And there were plenty of other noises: muffled thuds and bumps and scrapes as the boat knocked against pieces of debris.
What was missing was the cries of the seabirds which, on all previous similar voyages, had surrounded the boat.
The birds were missing because the fish were missing.
Exactly 10 years before, when Newcastle yachtsman Ivan Macfadyen had sailed exactly the same course from Melbourne to Osaka, all he’d had to do to catch a fish from the ocean between Brisbane and Japan was throw out a baited line.
“There was not one of the 28 days on that portion of the trip when we didn’t catch a good-sized fish to cook up and eat with some rice,” Macfadyen recalled.
But this time, on that whole long leg of sea journey, the total catch was two.
No fish. No birds.
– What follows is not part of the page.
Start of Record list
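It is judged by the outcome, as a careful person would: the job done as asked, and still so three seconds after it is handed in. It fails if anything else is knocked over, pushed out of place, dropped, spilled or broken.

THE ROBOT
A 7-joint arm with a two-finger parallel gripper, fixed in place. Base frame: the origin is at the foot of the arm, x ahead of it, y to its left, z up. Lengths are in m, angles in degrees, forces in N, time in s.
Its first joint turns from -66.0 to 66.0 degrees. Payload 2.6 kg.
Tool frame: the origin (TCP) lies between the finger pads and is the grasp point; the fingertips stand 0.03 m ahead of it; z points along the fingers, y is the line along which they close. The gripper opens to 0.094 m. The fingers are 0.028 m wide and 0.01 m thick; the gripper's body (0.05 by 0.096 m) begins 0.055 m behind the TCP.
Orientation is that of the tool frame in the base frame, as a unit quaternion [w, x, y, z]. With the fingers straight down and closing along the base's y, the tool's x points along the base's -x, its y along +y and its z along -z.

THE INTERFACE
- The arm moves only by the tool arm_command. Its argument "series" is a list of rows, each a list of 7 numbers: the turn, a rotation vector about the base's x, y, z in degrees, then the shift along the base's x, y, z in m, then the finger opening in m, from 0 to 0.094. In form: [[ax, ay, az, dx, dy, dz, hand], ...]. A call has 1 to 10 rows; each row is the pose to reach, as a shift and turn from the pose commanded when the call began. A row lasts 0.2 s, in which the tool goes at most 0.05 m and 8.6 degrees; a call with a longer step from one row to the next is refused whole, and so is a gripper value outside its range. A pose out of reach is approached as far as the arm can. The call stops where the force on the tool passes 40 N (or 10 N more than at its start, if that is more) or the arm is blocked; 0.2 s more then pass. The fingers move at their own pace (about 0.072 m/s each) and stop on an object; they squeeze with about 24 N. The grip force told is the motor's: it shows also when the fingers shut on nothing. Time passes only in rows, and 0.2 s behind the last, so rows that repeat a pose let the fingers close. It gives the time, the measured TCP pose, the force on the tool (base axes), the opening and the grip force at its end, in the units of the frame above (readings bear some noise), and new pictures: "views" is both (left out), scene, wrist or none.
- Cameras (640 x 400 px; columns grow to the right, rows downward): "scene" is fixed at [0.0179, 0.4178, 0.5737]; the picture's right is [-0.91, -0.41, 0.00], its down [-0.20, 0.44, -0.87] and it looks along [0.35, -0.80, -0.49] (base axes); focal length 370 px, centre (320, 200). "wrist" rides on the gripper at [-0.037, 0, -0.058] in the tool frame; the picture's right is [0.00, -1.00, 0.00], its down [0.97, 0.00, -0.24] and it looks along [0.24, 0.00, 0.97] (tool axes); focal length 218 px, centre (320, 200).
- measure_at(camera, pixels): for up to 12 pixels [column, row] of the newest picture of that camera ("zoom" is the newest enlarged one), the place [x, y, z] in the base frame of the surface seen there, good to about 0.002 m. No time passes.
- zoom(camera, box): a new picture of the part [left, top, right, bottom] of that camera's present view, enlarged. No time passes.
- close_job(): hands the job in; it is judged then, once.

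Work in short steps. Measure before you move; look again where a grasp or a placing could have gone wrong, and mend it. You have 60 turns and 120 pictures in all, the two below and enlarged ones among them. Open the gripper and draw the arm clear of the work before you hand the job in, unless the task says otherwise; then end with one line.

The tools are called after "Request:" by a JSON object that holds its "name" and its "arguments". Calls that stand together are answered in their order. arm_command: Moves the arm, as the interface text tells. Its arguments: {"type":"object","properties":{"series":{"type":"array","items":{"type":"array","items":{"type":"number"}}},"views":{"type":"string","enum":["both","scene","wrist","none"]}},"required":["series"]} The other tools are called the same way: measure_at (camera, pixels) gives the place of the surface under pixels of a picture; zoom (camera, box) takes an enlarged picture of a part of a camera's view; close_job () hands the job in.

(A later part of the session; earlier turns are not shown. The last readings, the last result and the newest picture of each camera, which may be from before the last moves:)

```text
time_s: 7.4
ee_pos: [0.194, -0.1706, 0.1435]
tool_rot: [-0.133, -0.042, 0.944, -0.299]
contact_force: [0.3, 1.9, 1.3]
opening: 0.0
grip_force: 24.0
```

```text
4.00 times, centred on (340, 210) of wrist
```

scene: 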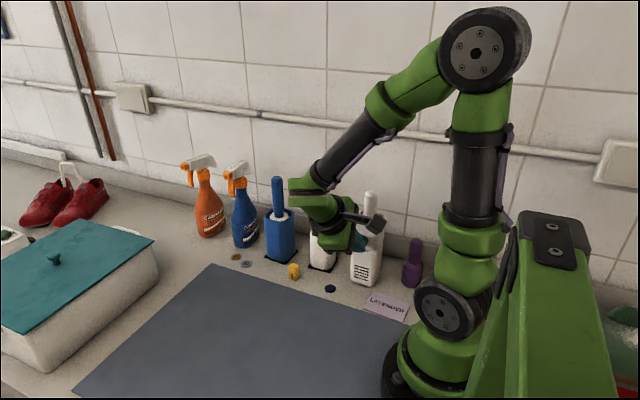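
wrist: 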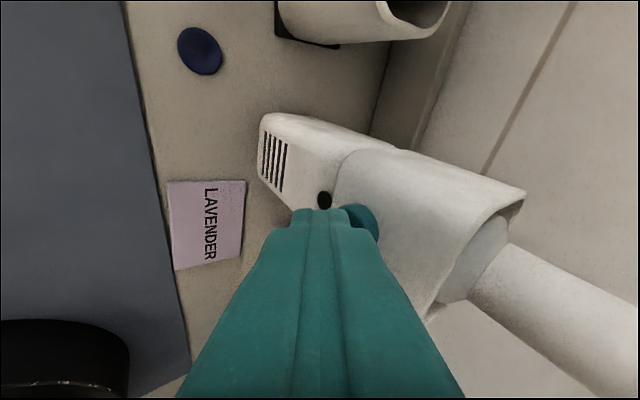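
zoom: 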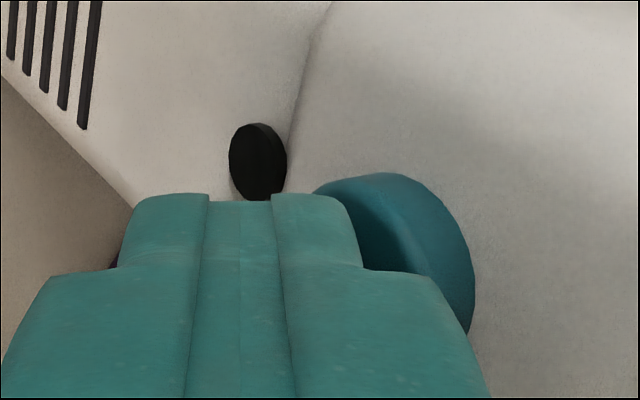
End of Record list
Hardly a sign of life at all.
But in March and April this year, only silence and desolation surrounded his boat, Funnel Web, as it sped across the surface of a haunted ocean.
North of the equator, up above New Guinea, the ocean-racers saw a big fishing boat working a reef in the distance.
“All day it was there, trawling back and forth. It was a big ship, like a mother-ship,” he said.
And all night it worked too, under bright floodlights. And in the morning Macfadyen was awoken by his crewman calling out, urgently, that the ship had launched a speedboat.
“And they gave us five big sugar-bags full of fish,” he said.
“They were good, big fish, of all kinds. Some were fresh, but others had obviously been in the sun for a while.
“We told them there was no way we could possibly use all those fish. There were just two of us, with no real place to store or keep them. They just shrugged and told us to tip them overboard. That’s what they would have done with them anyway, they said.
Macfadyen felt sick to his heart. That was one fishing boat among countless more working unseen beyond the horizon, many of them doing exactly the same thing.
No wonder the sea was dead. No wonder his baited lines caught nothing. There was nothing to catch.
If that sounds depressing, it only got worse.
After we left Japan, it felt as if the ocean itself was dead,” Macfadyen said.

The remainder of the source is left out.